The case of human rights organizations that Ali refers to is Case 173 of 2011, known as the “Civil Society Organizations Case,” in which dozens of human rights defenders are accused of “receiving foreign funding in violation of the law with the intent of committing an act harmful to a national interest or compromising the country’s independence or unity.” It has been an open case for ten years, and the Sisi regime is exploiting it to abuse human rights defenders by preventing them from travelling and disposing of their money.

Also, Khaled Ali added to this case to punish him for daring to announce his intention to run for the presidency in front of Sisi and also to limit his movements as one of the most prominent opposition figures to the ruling regime inside Egypt, as he is a well-known figure at the local and international levels. The human rights lawyer adds about his travel ban: “In 2021, Counselor Ali Mokhtar, the new investigative judge in the case, summoned me to hear my statements, and after submitting my defence and documents, his honour decided to keep the investigations with me. On February 24, 2022, the judge issued his decision to cancel my travel ban, and he sent this decision to the Office of the Attorney General on February 27, 2022. And he also sent another copy of this decision to the Passports Authority in February 2022.
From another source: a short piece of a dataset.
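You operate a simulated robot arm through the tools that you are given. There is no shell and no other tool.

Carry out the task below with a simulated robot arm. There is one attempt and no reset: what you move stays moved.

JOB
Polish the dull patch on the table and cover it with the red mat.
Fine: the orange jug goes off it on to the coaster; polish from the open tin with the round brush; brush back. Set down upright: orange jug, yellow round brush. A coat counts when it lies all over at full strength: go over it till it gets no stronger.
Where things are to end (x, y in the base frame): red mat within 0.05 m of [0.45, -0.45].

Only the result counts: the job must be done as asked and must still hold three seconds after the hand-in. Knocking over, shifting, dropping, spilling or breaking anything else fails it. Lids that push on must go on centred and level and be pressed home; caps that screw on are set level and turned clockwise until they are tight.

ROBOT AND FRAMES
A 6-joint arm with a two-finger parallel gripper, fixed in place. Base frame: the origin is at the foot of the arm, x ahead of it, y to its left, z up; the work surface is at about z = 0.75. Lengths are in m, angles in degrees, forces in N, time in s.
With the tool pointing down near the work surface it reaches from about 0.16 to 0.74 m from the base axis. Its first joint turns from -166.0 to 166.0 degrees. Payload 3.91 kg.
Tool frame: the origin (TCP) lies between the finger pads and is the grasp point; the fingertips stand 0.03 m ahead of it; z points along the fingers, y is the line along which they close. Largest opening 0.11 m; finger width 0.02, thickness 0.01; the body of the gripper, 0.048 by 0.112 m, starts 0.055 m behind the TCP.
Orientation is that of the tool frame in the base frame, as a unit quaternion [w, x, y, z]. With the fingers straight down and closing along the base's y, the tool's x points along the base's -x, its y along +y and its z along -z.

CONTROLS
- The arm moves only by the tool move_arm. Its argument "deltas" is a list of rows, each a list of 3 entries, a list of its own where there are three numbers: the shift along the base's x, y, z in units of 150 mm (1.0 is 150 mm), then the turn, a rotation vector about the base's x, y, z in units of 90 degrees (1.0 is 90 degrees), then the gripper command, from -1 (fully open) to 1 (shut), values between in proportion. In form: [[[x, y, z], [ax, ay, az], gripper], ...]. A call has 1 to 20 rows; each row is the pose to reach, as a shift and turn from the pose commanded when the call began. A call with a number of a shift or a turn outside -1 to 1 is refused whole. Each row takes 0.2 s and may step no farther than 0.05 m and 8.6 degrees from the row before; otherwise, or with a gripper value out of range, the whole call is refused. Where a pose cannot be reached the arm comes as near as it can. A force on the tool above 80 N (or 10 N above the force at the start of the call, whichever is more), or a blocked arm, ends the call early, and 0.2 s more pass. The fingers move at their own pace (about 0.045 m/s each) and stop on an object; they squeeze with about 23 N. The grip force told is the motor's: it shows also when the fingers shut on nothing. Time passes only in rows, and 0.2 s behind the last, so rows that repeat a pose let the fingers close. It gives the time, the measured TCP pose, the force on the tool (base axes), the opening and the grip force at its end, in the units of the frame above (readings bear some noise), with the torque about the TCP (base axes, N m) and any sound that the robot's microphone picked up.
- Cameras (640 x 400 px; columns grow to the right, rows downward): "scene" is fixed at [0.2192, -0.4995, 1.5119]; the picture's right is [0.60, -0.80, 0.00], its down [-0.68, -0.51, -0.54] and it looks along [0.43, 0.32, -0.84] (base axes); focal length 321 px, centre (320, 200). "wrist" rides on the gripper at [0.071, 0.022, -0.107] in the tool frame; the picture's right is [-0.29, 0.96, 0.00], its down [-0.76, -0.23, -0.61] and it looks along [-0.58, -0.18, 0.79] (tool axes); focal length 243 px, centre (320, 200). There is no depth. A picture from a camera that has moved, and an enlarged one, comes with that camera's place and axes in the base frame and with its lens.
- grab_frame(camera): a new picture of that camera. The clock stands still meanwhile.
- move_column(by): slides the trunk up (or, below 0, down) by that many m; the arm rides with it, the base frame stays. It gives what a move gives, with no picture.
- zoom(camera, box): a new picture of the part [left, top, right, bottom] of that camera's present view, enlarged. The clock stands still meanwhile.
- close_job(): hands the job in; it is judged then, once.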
Ali explains: “When we went to the Passports to inquire about the travel ban’s implementation on April 12, 2022, the answer was that the ban is still in place. And I thought that the decision did not reach the passports, but I was sure of its arrival on the date of the statement mentioned above (last February), but did not cancel the travel ban.”

Long no-travel list

The list of people banned from travelling for security reasons is known only to Sisi’s security services. We mention, for example, researcher and academic Walid Salem, who was prevented from travelling twice, the first on May 8, 2020, by the security authorities at Cairo Airport, while trying to travel to the United States of America, where his passport was confiscated without giving any legal reasons or informing him. Inclusion of his name in the lists of people banned from travelling.

The researcher, Walid Salem, was previously arrested in May 2018 because of his PhD thesis dealing with the history of the Egyptian judiciary. He was investigated in connection with Case 441 of 2018, limiting the security of a supreme state to accusations of joining a terrorist group and spreading false news. He was imprisoned for seven months, and then He was released by preventive measures. He remained committed to attending the preventive measures and renewal sessions until he lifted them in February 2020. Salem was prevented from travelling despite the absence of any legal justification to prevent him.

On May 24, 2021, Salem tried again to travel to France after confirming through his lawyer that his name was not on the travel ban lists. Still, the Cairo airport authorities stopped him again and informed him that his name was on the banned lists on the previous day, May 23, 2021, without giving any details. There are also reasons for the decision to be included in the travel ban lists. In 2016, the poet Omar Hazeq was prevented from travelling to the Netherlands to receive an international prize at a world literature conference without any legal basis. And before that, in 2015, human rights defender Mohamed Lotfy, director of the Egyptian Commission for Human Rights, was prevented from travelling to Germany, where he was scheduled to deliver a speech before the German parliament, on the subject of “human rights violations” in Egypt, under the pretext of “security reasons.” Allow the travel of activists loyal to the regime. In a 2015 report, Human Rights Watch documented 32 cases of travel bans and the confiscation of passports by security officers of political activists and NGO workers, describing what is happening as “turning the country’s borders into prison walls.”

Breaching the right to travel

The actions of the Sisi regime constitute a flagrant violation of the Egyptian Constitution, which states in Article 62 that “Freedom of movement, residence, and immigration is guaranteed. No citizen may be deported from the state’s territory nor prevented from returning to it. Preventing him from leaving the territory of the state, imposing house arrest on him, or banning him from residing in a specific body, shall only be by a reasoned judicial order for a specified period, and in the cases specified in the law”.

The regime’s actions also violate Article 12 of the United Nations International Covenant on Civil and Political Rights. Egypt is a state party which states that “everyone is free to leave any country, including his own.” Restrictions on this right must be by law and “necessary to protect national security, public order, public health or morals, or the rights and freedoms of others.” But these restrictions “must not nullify the principle of freedom of movement and are governed by the need to be consistent with other rights recognized in the Covenant.”